Aim of the exercise: Repeat exactly, and only, the lines from the one that contains "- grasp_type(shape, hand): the" through the one that contains "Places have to", both ends included.

Data supplied:

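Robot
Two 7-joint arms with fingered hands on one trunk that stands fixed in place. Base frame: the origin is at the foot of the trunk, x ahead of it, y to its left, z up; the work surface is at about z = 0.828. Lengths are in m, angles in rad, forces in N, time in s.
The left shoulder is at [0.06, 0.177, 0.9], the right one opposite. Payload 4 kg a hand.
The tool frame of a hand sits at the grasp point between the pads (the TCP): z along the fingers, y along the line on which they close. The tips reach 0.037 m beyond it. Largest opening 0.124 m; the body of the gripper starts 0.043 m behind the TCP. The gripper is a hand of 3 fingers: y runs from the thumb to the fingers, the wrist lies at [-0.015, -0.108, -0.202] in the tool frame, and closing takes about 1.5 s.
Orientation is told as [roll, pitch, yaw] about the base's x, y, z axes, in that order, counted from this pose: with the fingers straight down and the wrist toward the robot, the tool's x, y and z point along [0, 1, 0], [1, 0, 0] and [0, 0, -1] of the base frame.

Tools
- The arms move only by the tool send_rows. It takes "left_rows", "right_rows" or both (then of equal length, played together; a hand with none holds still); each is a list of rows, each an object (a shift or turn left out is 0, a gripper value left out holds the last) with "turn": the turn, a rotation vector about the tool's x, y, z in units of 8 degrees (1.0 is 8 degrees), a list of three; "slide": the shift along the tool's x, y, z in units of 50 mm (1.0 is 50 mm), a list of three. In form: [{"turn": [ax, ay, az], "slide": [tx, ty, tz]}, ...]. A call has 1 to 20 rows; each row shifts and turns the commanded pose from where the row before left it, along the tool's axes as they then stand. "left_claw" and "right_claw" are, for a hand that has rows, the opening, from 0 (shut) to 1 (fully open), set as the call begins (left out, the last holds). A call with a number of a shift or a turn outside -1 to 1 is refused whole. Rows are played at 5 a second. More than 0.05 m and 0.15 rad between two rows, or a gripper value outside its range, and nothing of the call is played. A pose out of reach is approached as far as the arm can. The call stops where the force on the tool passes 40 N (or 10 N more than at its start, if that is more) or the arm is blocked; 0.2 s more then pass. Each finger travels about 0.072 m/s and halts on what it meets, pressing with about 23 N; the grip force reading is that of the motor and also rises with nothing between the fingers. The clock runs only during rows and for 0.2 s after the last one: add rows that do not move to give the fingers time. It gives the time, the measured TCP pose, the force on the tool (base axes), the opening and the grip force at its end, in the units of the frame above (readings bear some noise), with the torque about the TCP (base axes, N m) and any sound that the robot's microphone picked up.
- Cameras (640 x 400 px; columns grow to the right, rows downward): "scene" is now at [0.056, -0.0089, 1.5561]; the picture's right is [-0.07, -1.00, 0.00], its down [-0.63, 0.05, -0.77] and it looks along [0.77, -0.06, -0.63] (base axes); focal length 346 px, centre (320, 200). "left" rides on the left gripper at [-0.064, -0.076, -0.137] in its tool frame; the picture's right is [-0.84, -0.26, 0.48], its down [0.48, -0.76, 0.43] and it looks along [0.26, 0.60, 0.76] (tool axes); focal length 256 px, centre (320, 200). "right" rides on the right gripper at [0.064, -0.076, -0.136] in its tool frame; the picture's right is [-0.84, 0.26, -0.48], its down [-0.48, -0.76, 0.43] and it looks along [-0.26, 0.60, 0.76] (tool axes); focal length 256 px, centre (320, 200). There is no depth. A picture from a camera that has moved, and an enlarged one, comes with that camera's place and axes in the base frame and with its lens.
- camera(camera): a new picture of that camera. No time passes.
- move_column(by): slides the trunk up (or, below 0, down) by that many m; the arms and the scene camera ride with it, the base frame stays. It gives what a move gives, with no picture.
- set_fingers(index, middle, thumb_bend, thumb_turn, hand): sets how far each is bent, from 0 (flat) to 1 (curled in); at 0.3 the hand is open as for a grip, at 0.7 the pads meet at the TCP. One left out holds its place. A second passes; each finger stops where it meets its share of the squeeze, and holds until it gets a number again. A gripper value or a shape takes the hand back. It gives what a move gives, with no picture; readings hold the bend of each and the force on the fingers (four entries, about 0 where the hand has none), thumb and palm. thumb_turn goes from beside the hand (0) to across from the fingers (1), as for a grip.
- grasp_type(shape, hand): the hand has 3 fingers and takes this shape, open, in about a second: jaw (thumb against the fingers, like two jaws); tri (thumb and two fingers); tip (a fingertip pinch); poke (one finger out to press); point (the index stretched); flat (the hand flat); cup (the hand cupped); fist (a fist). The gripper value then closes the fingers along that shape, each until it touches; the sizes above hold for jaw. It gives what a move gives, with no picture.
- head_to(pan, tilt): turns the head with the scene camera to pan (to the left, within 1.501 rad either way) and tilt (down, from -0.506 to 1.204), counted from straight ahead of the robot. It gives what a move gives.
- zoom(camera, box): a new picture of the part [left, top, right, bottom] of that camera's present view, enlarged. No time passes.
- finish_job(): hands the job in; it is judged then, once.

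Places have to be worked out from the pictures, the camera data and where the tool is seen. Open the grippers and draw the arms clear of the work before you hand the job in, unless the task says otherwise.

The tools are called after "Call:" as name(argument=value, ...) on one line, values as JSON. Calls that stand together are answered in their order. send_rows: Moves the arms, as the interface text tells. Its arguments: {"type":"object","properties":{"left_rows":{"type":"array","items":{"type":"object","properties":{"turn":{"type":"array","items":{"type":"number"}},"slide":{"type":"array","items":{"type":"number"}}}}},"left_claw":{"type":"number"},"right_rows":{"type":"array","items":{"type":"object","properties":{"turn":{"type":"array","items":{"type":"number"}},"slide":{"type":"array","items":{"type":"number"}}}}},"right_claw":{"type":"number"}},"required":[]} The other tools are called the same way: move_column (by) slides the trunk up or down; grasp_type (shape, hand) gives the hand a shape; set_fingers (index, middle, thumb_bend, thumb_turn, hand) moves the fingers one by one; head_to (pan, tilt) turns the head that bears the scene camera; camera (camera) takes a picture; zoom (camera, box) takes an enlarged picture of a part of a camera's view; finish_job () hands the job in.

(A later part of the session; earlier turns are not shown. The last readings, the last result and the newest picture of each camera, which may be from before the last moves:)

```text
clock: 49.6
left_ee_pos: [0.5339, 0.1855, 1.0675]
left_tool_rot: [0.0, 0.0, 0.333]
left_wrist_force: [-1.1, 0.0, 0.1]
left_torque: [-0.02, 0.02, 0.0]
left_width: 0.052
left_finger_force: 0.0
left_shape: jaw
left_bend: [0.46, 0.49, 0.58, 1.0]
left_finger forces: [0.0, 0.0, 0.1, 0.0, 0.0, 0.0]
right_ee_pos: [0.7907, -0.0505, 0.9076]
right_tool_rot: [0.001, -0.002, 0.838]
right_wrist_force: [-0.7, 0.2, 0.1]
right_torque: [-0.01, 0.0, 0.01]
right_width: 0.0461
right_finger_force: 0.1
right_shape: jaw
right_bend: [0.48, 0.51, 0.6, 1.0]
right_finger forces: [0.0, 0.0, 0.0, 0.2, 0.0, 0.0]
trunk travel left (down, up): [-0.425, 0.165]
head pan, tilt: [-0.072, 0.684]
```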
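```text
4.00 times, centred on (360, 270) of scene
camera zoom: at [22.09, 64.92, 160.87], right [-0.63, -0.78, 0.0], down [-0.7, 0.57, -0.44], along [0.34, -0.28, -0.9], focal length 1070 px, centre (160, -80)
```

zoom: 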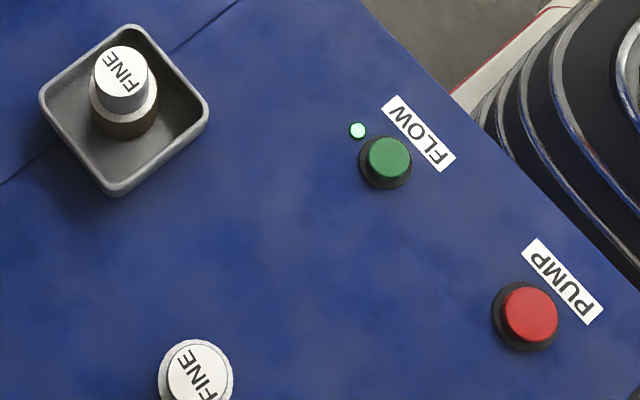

Written solution:
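- grasp_type(shape, hand): the hand has 3 fingers and takes this shape, open, in about a second: jaw (thumb against the fingers, like two jaws); tri (thumb and two fingers); tip (a fingertip pinch); poke (one finger out to press); point (the index stretched); flat (the hand flat); cup (the hand cupped); fist (a fist). The gripper value then closes the fingers along that shape, each until it touches; the sizes above hold for jaw. It gives what a move gives, with no picture.
- head_to(pan, tilt): turns the head with the scene camera to pan (to the left, within 1.501 rad either way) and tilt (down, from -0.506 to 1.204), counted from straight ahead of the robot. It gives what a move gives.
- zoom(camera, box): a new picture of the part [left, top, right, bottom] of that camera's present view, enlarged. No time passes.
- finish_job(): hands the job in; it is judged then, once.

Places have to be worked out from the pictures, the camera data and where the tool is seen. Open the grippers and draw the arms clear of the work before you hand the job in, unless the task says otherwise.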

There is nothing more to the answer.